● THE EXERCISE
Render the following material again verbatim, leaving nothing out.
-.-.-
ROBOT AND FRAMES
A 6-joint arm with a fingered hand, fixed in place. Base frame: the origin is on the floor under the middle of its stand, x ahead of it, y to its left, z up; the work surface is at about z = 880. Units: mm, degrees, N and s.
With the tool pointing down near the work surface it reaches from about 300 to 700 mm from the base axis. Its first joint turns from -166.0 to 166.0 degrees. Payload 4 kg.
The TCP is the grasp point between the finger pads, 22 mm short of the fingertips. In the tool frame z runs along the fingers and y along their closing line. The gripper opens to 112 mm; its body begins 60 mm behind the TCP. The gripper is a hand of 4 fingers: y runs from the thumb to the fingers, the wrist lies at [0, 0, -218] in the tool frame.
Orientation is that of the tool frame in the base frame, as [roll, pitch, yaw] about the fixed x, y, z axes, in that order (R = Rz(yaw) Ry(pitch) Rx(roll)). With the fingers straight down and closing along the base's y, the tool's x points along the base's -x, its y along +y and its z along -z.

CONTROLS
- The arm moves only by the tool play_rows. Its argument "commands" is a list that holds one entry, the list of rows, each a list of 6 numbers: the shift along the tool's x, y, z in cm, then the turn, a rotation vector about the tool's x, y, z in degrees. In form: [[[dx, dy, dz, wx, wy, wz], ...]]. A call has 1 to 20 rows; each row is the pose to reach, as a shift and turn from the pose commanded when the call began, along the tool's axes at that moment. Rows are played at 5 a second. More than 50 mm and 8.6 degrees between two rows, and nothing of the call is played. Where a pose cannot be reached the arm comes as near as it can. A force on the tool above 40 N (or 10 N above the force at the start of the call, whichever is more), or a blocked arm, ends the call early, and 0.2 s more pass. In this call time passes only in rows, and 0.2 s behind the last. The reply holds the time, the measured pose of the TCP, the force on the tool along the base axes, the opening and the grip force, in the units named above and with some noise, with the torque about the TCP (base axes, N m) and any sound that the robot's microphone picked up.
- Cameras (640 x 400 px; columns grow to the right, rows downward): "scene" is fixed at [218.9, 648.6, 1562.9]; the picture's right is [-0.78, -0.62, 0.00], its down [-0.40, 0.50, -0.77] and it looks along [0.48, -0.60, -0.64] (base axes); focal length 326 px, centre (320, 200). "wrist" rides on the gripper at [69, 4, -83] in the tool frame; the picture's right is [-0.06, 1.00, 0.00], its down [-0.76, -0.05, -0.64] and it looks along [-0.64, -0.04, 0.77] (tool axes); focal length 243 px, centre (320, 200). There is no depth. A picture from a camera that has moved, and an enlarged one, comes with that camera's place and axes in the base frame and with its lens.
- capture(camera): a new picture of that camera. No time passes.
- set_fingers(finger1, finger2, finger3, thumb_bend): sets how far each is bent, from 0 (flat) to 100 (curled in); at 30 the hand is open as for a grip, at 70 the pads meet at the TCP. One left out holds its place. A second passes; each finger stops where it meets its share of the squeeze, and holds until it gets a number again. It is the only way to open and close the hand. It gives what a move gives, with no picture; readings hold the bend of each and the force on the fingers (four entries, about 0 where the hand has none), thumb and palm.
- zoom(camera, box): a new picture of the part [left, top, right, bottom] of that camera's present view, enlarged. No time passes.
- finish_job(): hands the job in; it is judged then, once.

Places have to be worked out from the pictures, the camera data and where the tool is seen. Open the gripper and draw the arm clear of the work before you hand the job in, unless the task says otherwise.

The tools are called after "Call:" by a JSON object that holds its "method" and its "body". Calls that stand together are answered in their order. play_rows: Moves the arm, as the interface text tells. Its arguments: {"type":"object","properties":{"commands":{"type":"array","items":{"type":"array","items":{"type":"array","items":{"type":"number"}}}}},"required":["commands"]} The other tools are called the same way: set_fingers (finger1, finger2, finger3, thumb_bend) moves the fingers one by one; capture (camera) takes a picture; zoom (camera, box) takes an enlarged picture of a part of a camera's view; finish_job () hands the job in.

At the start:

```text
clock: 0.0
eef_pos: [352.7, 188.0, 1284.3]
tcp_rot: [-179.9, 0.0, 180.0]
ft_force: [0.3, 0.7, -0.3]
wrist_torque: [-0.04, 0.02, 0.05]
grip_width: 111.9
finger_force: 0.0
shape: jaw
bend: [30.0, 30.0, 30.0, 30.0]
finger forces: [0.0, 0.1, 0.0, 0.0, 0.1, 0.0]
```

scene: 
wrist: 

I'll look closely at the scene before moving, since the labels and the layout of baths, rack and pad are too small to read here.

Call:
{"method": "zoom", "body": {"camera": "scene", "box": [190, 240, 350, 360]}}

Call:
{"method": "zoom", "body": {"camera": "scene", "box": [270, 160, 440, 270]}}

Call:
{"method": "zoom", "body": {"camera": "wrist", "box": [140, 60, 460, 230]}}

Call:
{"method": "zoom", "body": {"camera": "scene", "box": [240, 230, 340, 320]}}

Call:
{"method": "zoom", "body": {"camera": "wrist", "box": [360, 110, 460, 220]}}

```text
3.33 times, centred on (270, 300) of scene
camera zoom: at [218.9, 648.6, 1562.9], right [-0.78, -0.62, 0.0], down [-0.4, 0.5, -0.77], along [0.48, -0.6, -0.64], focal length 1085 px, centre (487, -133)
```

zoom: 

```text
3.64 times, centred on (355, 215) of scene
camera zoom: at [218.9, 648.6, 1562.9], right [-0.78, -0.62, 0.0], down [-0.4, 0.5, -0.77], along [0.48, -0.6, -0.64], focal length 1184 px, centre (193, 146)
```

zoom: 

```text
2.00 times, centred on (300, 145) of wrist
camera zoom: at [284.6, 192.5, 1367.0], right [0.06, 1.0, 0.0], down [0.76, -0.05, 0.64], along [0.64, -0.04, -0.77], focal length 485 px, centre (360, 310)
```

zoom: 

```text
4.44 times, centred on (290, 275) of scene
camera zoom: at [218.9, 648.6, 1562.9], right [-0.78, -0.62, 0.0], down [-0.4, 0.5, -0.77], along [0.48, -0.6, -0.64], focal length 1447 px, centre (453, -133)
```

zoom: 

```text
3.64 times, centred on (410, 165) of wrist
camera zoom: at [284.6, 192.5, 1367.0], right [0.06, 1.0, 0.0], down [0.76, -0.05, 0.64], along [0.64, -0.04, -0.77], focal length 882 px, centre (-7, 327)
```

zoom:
-.-.-
● RIGHT ANSWER
ROBOT AND FRAMES
A 6-joint arm with a fingered hand, fixed in place. Base frame: the origin is on the floor under the middle of its stand, x ahead of it, y to its left, z up; the work surface is at about z = 880. Units: mm, degrees, N and s.
With the tool pointing down near the work surface it reaches from about 300 to 700 mm from the base axis. Its first joint turns from -166.0 to 166.0 degrees. Payload 4 kg.
The TCP is the grasp point between the finger pads, 22 mm short of the fingertips. In the tool frame z runs along the fingers and y along their closing line. The gripper opens to 112 mm; its body begins 60 mm behind the TCP. The gripper is a hand of 4 fingers: y runs from the thumb to the fingers, the wrist lies at [0, 0, -218] in the tool frame.
Orientation is that of the tool frame in the base frame, as [roll, pitch, yaw] about the fixed x, y, z axes, in that order (R = Rz(yaw) Ry(pitch) Rx(roll)). With the fingers straight down and closing along the base's y, the tool's x points along the base's -x, its y along +y and its z along -z.

CONTROLS
- The arm moves only by the tool play_rows. Its argument "commands" is a list that holds one entry, the list of rows, each a list of 6 numbers: the shift along the tool's x, y, z in cm, then the turn, a rotation vector about the tool's x, y, z in degrees. In form: [[[dx, dy, dz, wx, wy, wz], ...]]. A call has 1 to 20 rows; each row is the pose to reach, as a shift and turn from the pose commanded when the call began, along the tool's axes at that moment. Rows are played at 5 a second. More than 50 mm and 8.6 degrees between two rows, and nothing of the call is played. Where a pose cannot be reached the arm comes as near as it can. A force on the tool above 40 N (or 10 N above the force at the start of the call, whichever is more), or a blocked arm, ends the call early, and 0.2 s more pass. In this call time passes only in rows, and 0.2 s behind the last. The reply holds the time, the measured pose of the TCP, the force on the tool along the base axes, the opening and the grip force, in the units named above and with some noise, with the torque about the TCP (base axes, N m) and any sound that the robot's microphone picked up.
- Cameras (640 x 400 px; columns grow to the right, rows downward): "scene" is fixed at [218.9, 648.6, 1562.9]; the picture's right is [-0.78, -0.62, 0.00], its down [-0.40, 0.50, -0.77] and it looks along [0.48, -0.60, -0.64] (base axes); focal length 326 px, centre (320, 200). "wrist" rides on the gripper at [69, 4, -83] in the tool frame; the picture's right is [-0.06, 1.00, 0.00], its down [-0.76, -0.05, -0.64] and it looks along [-0.64, -0.04, 0.77] (tool axes); focal length 243 px, centre (320, 200). There is no depth. A picture from a camera that has moved, and an enlarged one, comes with that camera's place and axes in the base frame and with its lens.
- capture(camera): a new picture of that camera. No time passes.
- set_fingers(finger1, finger2, finger3, thumb_bend): sets how far each is bent, from 0 (flat) to 100 (curled in); at 30 the hand is open as for a grip, at 70 the pads meet at the TCP. One left out holds its place. A second passes; each finger stops where it meets its share of the squeeze, and holds until it gets a number again. It is the only way to open and close the hand. It gives what a move gives, with no picture; readings hold the bend of each and the force on the fingers (four entries, about 0 where the hand has none), thumb and palm.
- zoom(camera, box): a new picture of the part [left, top, right, bottom] of that camera's present view, enlarged. No time passes.
- finish_job(): hands the job in; it is judged then, once.

Places have to be worked out from the pictures, the camera data and where the tool is seen. Open the gripper and draw the arm clear of the work before you hand the job in, unless the task says otherwise.

The tools are called after "Call:" by a JSON object that holds its "method" and its "body". Calls that stand together are answered in their order. play_rows: Moves the arm, as the interface text tells. Its arguments: {"type":"object","properties":{"commands":{"type":"array","items":{"type":"array","items":{"type":"array","items":{"type":"number"}}}}},"required":["commands"]} The other tools are called the same way: set_fingers (finger1, finger2, finger3, thumb_bend) moves the fingers one by one; capture (camera) takes a picture; zoom (camera, box) takes an enlarged picture of a part of a camera's view; finish_job () hands the job in.

At the start:

```text
clock: 0.0
eef_pos: [352.7, 188.0, 1284.3]
tcp_rot: [-179.9, 0.0, 180.0]
ft_force: [0.3, 0.7, -0.3]
wrist_torque: [-0.04, 0.02, 0.05]
grip_width: 111.9
finger_force: 0.0
shape: jaw
bend: [30.0, 30.0, 30.0, 30.0]
finger forces: [0.0, 0.1, 0.0, 0.0, 0.1, 0.0]
```

scene: 
wrist: 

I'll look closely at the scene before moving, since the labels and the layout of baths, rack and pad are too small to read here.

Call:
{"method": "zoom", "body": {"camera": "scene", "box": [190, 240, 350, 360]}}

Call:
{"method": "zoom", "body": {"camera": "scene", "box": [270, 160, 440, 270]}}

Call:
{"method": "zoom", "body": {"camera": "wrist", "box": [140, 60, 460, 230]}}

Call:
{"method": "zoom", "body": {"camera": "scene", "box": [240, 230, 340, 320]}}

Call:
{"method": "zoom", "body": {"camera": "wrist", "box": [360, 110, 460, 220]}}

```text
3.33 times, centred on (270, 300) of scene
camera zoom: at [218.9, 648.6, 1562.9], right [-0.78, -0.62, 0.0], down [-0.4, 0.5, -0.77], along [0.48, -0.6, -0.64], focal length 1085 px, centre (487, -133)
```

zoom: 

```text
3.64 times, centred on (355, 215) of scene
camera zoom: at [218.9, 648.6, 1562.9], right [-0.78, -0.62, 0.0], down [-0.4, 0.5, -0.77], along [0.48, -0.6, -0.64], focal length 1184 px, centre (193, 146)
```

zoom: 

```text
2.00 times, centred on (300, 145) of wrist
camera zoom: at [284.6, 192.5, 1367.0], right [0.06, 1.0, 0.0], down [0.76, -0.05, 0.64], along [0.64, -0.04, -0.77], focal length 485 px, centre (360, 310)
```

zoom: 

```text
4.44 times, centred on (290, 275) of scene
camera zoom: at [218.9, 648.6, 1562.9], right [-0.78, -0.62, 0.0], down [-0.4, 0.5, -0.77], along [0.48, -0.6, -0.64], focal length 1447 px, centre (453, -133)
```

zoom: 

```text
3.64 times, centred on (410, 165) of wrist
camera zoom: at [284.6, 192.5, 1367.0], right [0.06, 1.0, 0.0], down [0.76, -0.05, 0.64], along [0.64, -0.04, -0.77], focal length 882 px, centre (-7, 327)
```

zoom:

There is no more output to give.